TEXT EXCERPT:
-- start --

Civil Rights Group Sues State Over Solitary Confinement Practices
Posted by: Jessica Bakeman – Gannett News Service December 6, 2012
The New York Civil Liberties Union Thursday filed a federal lawsuit challenging New York prison official’s system-wide policies and practices governing solitary confinement.
The group released a report in October calling New York’s use of solitary confinement “arbitrary” and “inhumane.”
The complaint was filed in U.S. District Court for the Southern District of New York. The plaintiff, Leroy Peoples, spent 780 days locked in cell the size of an elevator with another prisoner for 24 hours a day. He was being punished for non-violent misbehavior.
The lawsuit alleges that New York’s guidelines allow for the prison disciplinary process to be inappropriately influenced by discriminatory intent. Black New Yorkers are disproportionally represented in the extreme isolation population as compared to the state’s general prison population, and blacks are punished more harshly with isolation sentences than prisoners of other racial groups for similar misbehavior.
“New York’s prison authorities permit the use extreme isolation-one of the harshest punishments one human can impose on another-as a disciplinary tool of first resort for violating almost any prison rule, no matter how minor,” NYCLU Executive Director Donna Lieberman said in a statement. “This cruel and arbitrary punishment endangers prisoners and corrections officials alike, and it decreases safety in our prisons and communities.”
Officials from the state Department of Corrections and Community Supervision have said that assigning solitary confinement, which the department refers to as disciplinary segregation, is not an action taken lightly.
“When there are individuals in our system, in our custody, who commit offenses inside our facilities, the reason why they are moved to disciplinary segregation is for the safety and security for the entire facility,” Peter Cutler, department spokesman, said recently. “And that’s our paramount responsibility-to maintain the safety and security for everyone.”
Cutler said Thursday that the department does not comment on pending or ongoing litigation.
The lawsuit argues that Peoples’ punishment was grossly disproportionate and was a result of unconstitutional policies that similarly affect thousands of individuals incarcerated in New York prisons.

-- end --

WORK TO BE COMPLETED: Add the next paragraphs of the text excerpt.

INFORMATION PROVIDED:
-- start --

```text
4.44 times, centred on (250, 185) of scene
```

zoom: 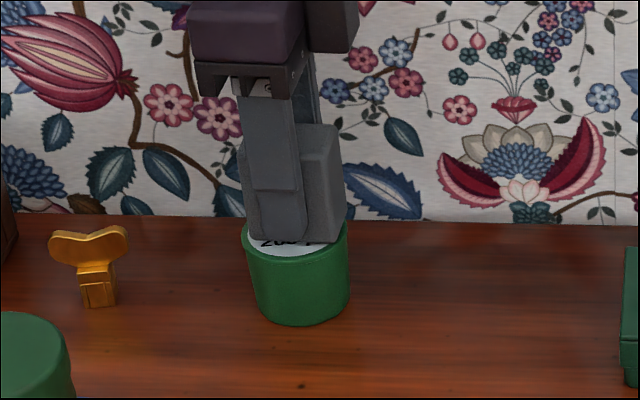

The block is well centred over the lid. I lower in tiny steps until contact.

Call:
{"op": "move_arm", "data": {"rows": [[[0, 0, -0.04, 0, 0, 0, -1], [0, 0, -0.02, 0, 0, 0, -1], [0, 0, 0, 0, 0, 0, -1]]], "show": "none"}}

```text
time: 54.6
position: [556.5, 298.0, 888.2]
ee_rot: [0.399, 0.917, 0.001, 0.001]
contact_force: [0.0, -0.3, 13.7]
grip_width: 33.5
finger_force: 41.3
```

-- end --
-- start --

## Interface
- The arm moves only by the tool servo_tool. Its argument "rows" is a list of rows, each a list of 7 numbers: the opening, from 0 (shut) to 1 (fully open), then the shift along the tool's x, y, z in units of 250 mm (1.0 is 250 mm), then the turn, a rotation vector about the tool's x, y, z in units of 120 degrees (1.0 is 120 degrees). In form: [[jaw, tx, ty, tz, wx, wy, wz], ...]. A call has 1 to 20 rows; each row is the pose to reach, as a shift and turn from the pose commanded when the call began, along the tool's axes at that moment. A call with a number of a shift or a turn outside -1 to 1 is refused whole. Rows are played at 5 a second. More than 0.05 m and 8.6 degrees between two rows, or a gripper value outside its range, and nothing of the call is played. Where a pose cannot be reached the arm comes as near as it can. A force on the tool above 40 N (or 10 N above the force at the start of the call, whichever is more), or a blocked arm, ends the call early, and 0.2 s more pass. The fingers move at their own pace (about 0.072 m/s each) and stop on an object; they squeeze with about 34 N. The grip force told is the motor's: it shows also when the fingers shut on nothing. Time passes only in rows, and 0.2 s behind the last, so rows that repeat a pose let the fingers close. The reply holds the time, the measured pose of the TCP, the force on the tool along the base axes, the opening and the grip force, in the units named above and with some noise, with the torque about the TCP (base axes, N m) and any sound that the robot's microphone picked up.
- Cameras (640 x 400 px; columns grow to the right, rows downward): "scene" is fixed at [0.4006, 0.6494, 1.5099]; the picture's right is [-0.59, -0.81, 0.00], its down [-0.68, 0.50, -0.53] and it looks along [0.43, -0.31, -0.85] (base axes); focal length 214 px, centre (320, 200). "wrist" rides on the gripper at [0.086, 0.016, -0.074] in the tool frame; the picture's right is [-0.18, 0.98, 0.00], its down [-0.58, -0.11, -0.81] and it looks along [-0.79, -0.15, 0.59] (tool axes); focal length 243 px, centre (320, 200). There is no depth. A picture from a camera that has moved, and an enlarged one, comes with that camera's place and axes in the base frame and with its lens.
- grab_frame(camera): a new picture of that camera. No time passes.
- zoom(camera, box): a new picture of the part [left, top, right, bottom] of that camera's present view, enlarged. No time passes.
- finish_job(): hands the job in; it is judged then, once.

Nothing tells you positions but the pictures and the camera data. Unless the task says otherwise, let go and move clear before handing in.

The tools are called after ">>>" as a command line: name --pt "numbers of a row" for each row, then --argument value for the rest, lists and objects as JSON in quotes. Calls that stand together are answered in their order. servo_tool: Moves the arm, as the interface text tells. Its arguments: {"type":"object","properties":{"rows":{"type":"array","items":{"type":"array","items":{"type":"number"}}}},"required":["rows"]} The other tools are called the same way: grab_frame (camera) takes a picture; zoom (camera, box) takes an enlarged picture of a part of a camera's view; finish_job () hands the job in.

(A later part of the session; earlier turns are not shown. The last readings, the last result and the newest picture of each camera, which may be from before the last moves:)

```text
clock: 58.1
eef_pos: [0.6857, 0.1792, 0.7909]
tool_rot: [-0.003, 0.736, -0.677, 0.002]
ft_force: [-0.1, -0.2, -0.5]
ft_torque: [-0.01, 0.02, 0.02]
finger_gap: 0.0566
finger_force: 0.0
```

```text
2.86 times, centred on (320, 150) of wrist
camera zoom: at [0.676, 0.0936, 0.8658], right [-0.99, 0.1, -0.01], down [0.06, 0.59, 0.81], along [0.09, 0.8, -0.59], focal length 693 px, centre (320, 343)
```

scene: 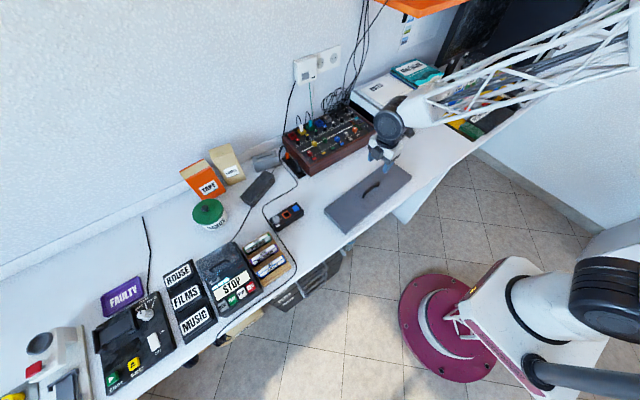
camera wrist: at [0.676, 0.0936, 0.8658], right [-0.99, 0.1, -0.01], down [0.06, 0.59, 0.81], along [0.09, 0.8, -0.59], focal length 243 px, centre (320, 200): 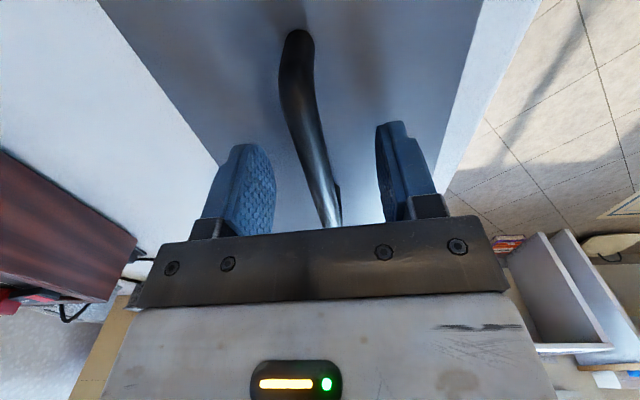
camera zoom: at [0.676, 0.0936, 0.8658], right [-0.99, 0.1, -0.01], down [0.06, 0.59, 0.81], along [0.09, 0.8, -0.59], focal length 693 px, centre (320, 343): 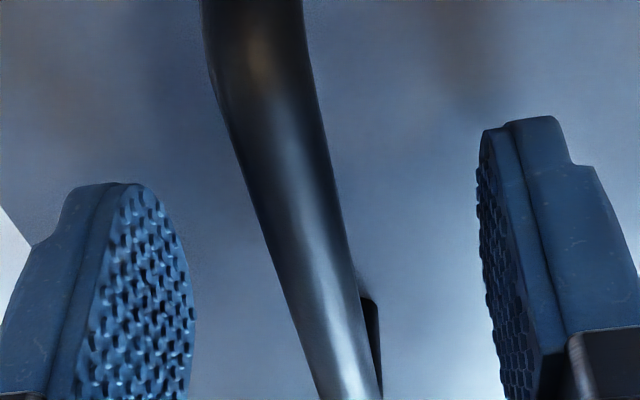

-- end --
-- start --

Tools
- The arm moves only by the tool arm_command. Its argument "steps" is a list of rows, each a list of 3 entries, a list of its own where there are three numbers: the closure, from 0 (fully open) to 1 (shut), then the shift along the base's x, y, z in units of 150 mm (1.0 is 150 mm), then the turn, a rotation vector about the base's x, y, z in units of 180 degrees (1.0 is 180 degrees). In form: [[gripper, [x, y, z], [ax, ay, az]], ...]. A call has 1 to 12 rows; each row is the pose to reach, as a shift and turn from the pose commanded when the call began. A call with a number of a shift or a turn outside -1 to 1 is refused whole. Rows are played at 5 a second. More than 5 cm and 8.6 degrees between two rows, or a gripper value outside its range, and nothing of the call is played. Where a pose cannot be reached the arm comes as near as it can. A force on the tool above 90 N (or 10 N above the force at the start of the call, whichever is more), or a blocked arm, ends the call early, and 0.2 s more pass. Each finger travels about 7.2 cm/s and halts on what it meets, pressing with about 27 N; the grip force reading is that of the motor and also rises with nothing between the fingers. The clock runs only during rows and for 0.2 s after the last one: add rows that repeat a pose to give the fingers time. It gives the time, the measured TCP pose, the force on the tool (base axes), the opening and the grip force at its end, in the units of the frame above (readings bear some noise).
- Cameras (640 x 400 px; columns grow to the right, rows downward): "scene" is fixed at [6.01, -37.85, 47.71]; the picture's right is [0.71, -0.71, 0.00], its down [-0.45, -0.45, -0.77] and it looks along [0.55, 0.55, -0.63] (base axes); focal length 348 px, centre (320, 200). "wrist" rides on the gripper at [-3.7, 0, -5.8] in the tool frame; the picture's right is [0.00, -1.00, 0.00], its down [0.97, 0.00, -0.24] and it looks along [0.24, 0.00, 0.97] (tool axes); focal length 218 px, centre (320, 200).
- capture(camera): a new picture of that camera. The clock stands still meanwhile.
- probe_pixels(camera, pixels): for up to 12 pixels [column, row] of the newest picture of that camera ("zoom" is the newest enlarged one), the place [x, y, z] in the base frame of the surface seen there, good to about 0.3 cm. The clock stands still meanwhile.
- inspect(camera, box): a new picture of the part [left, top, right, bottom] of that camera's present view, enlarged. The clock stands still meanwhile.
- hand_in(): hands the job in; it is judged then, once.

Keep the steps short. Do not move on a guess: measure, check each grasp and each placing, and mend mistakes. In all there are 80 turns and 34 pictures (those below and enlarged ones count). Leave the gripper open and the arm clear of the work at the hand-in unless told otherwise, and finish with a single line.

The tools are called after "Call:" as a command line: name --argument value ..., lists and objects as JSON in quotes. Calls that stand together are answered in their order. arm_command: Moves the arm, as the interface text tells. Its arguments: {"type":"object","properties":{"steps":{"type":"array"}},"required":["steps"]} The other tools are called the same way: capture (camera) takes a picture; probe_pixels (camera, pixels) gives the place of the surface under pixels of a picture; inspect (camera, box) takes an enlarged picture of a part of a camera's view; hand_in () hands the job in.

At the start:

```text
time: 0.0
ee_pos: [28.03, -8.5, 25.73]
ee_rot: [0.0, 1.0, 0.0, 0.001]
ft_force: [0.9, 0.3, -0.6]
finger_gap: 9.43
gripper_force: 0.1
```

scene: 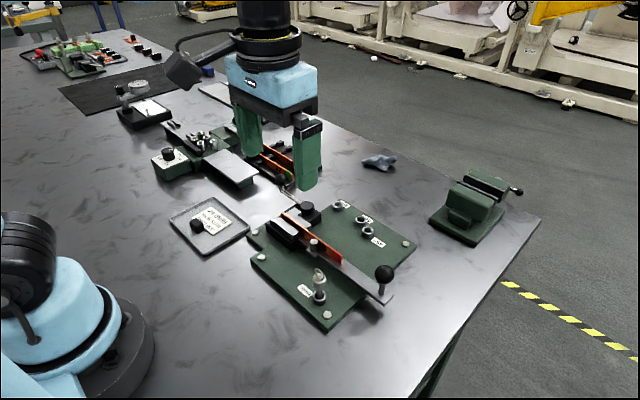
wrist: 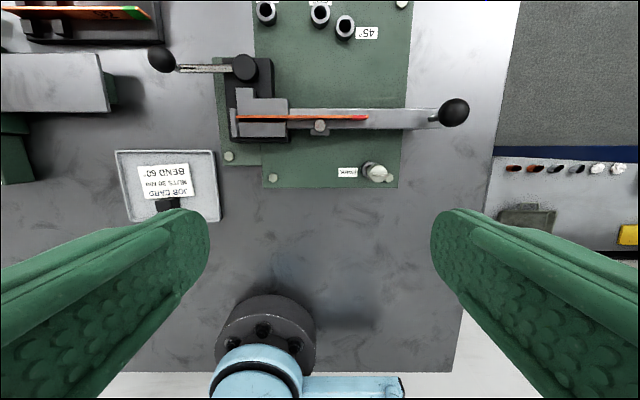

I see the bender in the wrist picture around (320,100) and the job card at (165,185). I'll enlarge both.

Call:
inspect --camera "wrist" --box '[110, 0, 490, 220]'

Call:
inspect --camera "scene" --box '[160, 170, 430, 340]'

-- end --

OUTPUT FOR THIS EXERCISE:
From 2007 to 2011, New York issued over 68,000 sentences to extreme isolation as punishment for violating prison rules, the group reported in October. On any given day, approximately 4,500 people-about 8 percent of the entire New York State prison population-are locked down for 23 hours a day in isolation cells. Sixteen percent of isolation sentences from 2007 to 2011 were for assault or weapons.
The lawsuit contains new information obtained through freedom of information request that provides more detail about the types of non-violent infractions that have resulted in isolation, the NYCLU said in a news release.
For example, from 2007 to 2011, prison officials imposed 302 isolation sentences for “smoking in an undesignated area,” 135 isolation sentences for “wasting food,” 114 isolation sentences for “littering” and 234 isolation sentences for “untidy cell or person.”
The lawsuit also challenges New York’s official policy of “double-celling,” the practice of placing two inmates inside a single isolation cell. It alleges New York officials have continued the practice of double-celling despite evidence that it is known to result in violence between double-celled individuals.
In 2009, Peoples, who is black, was sentenced to 36 months in isolation at Upstate Correctional Facility, which double cells prisoners, for a non-violent offense involving the purposeful filing of false legal documents. He served 26 months at Upstate. His sentence was later reduced by 10 months for good behavior.
“Life in the box stripped me of my dignity, and made me feel like a chained dog,” Peoples said. “The ceaseless torment of being locked up every day in a tiny cell with another person is hard to describe. I hope this lawsuit results in change so that other human beings don’t have to endure the suffering that I lived through.”